La questione del Punteruolo Rosso (Rhynchophorus ferrugineus), il coleottero che sta falcidiando i palmeti di mezza Sardegna, ha avuto una enorme risonanza, direi anche giustamente, perché qualunque minaccia metta in pericolo l’esistenza di qualsiasi essere è una minaccia per l’umanità tutta, animale, minerale/fossile o vegetale che sia la specie colpita.
Convegni, articoli su mass media e blog ma pure nei ragionamenti fra il faceto e lo sportivo da bar, si sono in questi ultimi mesi occupati, a più livelli e per diversi aspetti, del problema di queste larve e coleotteri che in poco tempo sono capaci di distruggere piante di un particolare genere di palma. Preoccupazioni decisamente legate a fattori più estetico/economici che produttivi, del resto noi non produciamo ne’ olio ne’ datteri dalle palme, che abbiamo qua perché qualcuno le importò qualche secolo fa e si adattarono splendidamente al nostro clima ed habitat. Battaglia giustissima, l’ho detto, è onorevole cercare di porre rimedio a questa strage, ma…

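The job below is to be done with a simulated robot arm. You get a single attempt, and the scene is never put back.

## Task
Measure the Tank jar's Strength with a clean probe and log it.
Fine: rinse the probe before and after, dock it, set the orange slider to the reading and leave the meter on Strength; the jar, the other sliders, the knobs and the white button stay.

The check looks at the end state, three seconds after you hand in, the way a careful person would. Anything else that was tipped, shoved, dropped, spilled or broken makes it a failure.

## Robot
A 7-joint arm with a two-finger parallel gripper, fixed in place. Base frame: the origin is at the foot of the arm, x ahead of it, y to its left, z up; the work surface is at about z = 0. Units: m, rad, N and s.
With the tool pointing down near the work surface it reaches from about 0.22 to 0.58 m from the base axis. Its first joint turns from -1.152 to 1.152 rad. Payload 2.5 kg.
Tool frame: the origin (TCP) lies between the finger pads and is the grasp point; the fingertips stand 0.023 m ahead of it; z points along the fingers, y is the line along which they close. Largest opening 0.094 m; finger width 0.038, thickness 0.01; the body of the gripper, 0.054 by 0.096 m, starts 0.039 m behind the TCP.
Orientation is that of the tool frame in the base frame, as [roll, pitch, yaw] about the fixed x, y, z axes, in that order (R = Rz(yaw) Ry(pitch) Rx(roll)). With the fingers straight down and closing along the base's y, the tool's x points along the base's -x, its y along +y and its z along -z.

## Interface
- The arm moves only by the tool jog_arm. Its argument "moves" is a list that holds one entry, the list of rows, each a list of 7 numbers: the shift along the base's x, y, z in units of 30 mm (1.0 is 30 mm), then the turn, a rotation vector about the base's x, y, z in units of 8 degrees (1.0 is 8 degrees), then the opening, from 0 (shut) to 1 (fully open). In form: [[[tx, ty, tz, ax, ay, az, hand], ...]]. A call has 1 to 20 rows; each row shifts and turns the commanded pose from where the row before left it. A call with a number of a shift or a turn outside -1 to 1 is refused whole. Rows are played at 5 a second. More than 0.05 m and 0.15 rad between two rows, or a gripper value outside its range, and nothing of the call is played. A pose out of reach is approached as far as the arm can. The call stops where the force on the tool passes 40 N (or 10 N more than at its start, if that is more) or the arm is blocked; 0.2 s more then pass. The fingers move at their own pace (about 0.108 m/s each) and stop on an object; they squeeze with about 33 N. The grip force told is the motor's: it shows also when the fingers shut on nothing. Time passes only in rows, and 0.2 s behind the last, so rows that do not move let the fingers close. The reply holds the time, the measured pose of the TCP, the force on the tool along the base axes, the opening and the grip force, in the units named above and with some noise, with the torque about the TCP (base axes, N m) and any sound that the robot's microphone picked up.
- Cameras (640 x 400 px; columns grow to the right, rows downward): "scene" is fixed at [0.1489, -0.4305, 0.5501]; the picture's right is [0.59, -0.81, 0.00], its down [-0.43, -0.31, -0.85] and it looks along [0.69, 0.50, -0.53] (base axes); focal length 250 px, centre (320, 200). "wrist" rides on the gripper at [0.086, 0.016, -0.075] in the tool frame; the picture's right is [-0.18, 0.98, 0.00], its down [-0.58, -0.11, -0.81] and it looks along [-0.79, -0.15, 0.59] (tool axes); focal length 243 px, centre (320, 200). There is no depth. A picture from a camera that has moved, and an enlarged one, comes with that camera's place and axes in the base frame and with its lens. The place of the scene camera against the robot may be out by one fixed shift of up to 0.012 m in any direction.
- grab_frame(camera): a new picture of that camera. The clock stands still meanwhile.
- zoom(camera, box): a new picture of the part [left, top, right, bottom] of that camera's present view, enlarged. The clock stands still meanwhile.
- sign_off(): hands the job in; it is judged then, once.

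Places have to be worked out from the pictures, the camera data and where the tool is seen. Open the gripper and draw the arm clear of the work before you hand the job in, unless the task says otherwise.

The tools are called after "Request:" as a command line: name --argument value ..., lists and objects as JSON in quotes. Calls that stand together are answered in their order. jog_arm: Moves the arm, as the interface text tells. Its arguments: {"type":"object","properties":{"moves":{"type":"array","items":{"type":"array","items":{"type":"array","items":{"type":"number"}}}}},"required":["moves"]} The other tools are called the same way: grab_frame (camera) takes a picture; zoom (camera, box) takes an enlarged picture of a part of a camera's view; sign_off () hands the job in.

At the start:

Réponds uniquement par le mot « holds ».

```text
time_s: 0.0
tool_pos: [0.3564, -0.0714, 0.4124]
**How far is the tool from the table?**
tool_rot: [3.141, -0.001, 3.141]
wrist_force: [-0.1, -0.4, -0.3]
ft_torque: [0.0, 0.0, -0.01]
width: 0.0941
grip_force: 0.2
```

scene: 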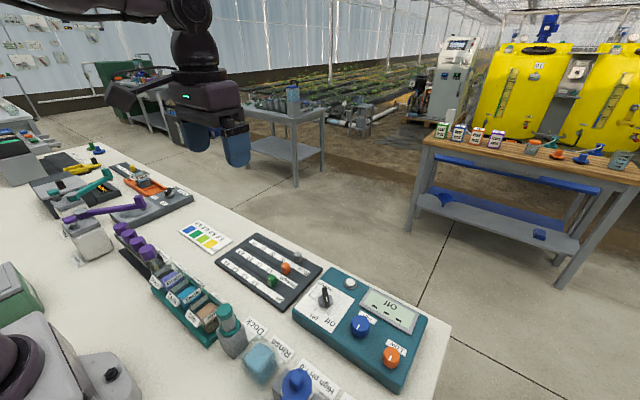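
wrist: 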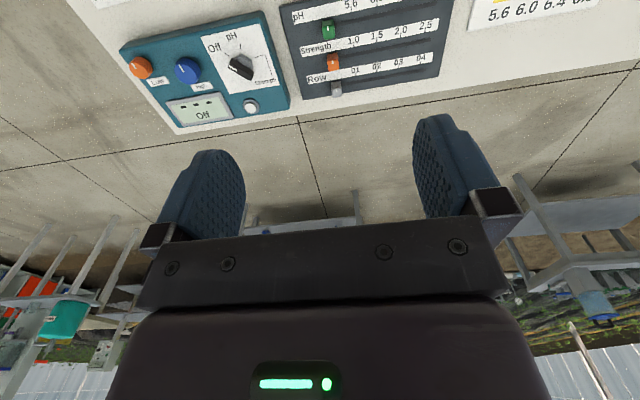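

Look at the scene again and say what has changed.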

C’è un “ma” anche qua, mica solo per i “non sono razzista…”, ed è un “ma” che riguarda un’altra pianta, anch’essa importata in quest’isola ma dagli antichi romani (non dagli Aragonesi come molti pensano) e che, in termini di produzione, batte di gran lunga non solo le palme, ma anche molte altre piante non autoctone. Olio, legna e tantissimi derivati, dal sapone alla sansa, per finire con la semplice ma graditissima ombra che queste secolari piante ci offrono, senza necessitare di grandi manutenzioni e/o spese. L’Ulivo ha decisamente dato e dà alla Sardegna molto più di quanto non abbiano dato e diano, per quanto belle, piante ornamentali come le Palme, gli Ibiscus, i Ficus o le Araucarie. E piange davvero il cuore, nel vedere le attuali condizioni di zone come la fascia olivetata intorno a Sassari, una delle più vaste e variegate dell’isola con ben oltre 20 tipologie di frutto differenti ed una estensione di centinaia di ettari, realizzatasi in tre tempi, a cavallo fra il XIX ed il XX secolo seguendo una più che sostenibile armonizzazione del territorio “a fasce concentriche” intorno all’urbe: prima gli orti, poi gli oliveti e per finire le zone di “pastoralismo” fra la macchia ed il boschivo. La prima fase, a partire dal 1860 sino al 1920 (Cessato Catasto Terreni – Elab. DESA), la seconda fra il 1920 ed il 1928 (Nuovo Catasto Terreni – Tirocinio) ed una terza, fra il 1928 ed il 1977, che videro uno sviluppo, pianificazione e monitoraggio dell’esistente molto particolareggiati.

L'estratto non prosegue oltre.